> Source extract:
>> BEGIN

On the face of it, there is no obvious bug in that commit's diff: it
faithfully calls git_path() on the argument and prints it out, i.e. `git
rev-parse --git-path <filename>` has the same precise behavior as
calling `git_path("<filename>")` in C.
The problem lies deeper, much deeper. In hindsight (which is always
unfair), implementing the .git/ directory discovery in
`setup_git_directory()` by changing the working directory may have
allowed us to avoid passing around a struct that contains information
about the current repository, but it bought us many, many problems.
In this case, when being called in a subdirectory, `git rev-parse`
changes the working directory to the top-level directory before calling
`git_path()`. In the new working directory, the result is correct. But
in the working directory of the calling script, it is incorrect.
Example: when calling `git rev-parse --git-path HEAD` in, say, the
Documentation/ subdirectory of Git's own source code, the string
`.git/HEAD` is printed.
Side note: that bug is hidden when running in a subdirectory of a
worktree that was added by the `git worktree` command: in that case, the
(correct) absolute path of the `HEAD` file is printed.

>> END

> Data section:
>> BEGIN

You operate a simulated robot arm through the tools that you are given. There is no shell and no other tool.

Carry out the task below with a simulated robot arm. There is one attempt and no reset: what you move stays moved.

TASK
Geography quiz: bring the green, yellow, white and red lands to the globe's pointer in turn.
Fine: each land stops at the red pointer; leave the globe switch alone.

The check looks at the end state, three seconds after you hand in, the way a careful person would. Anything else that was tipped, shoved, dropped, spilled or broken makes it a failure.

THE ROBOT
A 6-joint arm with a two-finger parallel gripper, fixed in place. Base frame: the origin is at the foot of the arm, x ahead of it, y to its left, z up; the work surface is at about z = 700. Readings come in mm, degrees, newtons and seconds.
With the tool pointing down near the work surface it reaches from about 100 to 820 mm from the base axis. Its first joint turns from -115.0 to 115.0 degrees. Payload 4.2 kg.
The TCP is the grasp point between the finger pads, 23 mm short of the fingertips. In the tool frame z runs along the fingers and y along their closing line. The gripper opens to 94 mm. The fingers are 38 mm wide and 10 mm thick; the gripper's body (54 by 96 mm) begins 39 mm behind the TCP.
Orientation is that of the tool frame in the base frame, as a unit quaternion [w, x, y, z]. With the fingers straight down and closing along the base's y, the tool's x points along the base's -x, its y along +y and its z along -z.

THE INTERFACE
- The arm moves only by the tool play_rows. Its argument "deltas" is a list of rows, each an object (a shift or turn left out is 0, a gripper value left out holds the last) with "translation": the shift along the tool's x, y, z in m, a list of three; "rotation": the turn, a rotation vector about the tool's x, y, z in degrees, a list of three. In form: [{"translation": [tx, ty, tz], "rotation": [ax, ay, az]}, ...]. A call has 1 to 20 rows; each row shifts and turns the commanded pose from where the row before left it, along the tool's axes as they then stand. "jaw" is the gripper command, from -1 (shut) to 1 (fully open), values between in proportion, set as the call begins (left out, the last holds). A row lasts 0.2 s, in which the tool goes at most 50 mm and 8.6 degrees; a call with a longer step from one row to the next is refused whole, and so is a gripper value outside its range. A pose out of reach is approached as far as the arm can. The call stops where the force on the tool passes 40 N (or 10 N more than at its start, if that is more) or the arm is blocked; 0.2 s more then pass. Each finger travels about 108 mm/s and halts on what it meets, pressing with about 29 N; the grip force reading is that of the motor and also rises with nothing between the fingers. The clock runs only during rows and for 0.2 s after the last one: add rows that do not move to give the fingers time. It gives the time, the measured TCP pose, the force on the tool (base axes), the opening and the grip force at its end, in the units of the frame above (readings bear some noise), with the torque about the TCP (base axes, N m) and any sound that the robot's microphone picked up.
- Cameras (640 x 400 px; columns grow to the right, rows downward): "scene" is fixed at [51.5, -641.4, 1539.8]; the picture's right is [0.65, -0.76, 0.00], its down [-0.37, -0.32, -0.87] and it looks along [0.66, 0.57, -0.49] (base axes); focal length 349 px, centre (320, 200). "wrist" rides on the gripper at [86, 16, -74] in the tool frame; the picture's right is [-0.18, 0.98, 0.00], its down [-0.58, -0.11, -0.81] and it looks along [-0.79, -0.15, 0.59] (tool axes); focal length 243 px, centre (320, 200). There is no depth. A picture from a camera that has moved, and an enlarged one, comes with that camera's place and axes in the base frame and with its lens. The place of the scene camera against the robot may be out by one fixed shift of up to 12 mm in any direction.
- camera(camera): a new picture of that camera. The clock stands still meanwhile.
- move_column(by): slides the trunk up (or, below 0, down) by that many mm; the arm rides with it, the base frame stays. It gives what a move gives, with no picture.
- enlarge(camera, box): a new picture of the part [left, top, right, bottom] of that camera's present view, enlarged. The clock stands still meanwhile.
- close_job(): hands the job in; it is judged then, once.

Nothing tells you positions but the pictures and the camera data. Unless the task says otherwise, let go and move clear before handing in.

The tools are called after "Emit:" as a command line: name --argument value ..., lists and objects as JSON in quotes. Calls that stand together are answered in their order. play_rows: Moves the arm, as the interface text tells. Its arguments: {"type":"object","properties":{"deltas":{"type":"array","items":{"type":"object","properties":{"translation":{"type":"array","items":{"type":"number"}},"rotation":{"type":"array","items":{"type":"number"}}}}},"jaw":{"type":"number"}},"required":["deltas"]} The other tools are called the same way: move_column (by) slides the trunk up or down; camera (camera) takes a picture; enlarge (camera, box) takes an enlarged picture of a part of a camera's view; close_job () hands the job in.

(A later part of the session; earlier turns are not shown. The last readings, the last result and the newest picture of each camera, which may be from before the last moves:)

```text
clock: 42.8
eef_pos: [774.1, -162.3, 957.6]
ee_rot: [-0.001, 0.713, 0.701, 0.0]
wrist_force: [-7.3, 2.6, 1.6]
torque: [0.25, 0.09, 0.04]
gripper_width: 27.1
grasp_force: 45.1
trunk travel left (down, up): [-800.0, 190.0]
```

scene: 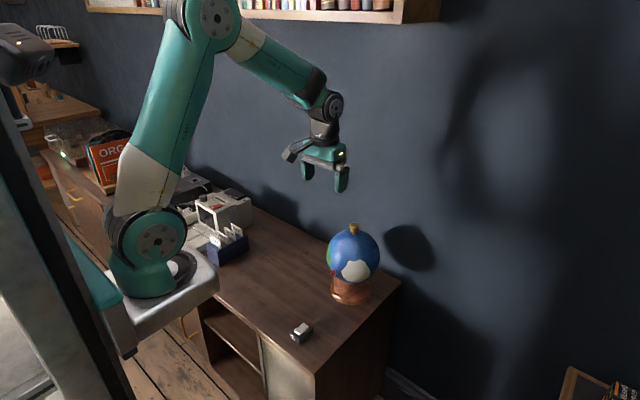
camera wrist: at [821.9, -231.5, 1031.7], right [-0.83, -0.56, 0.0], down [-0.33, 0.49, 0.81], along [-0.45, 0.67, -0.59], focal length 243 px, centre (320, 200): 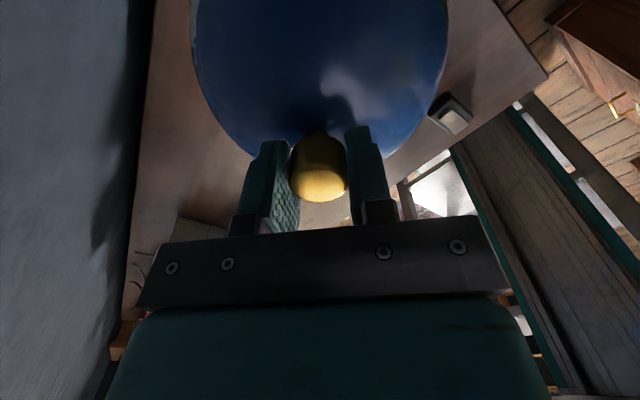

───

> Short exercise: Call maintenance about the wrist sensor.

>> END

Go on with the source extract that begins "On the face" from its last line.

In the interest of time, this patch does not go the "correct" route to
introduce a struct with repository information (and removing global
state in the process), instead this patch chooses to detect when the
command was called in a subdirectory and forces the result to be an
absolute path.
While at it, we are also fixing the output of --git-common-dir and
--shared-index-path.
Lastly, please note that we reuse the same strbuf for all of the
relative_path() calls; this avoids frequent allocation (and duplicated
code), and it does not risk memory leaks, for two reasons: 1) the
cmd_rev_parse() function does not return anywhere between the use of
the new strbuf instance and its final release, and 2) git-rev-parse is
one of these "one-shot" programs in Git, i.e. it exits after running
for a very short time, meaning that all allocated memory is released
with the exit() call anyway.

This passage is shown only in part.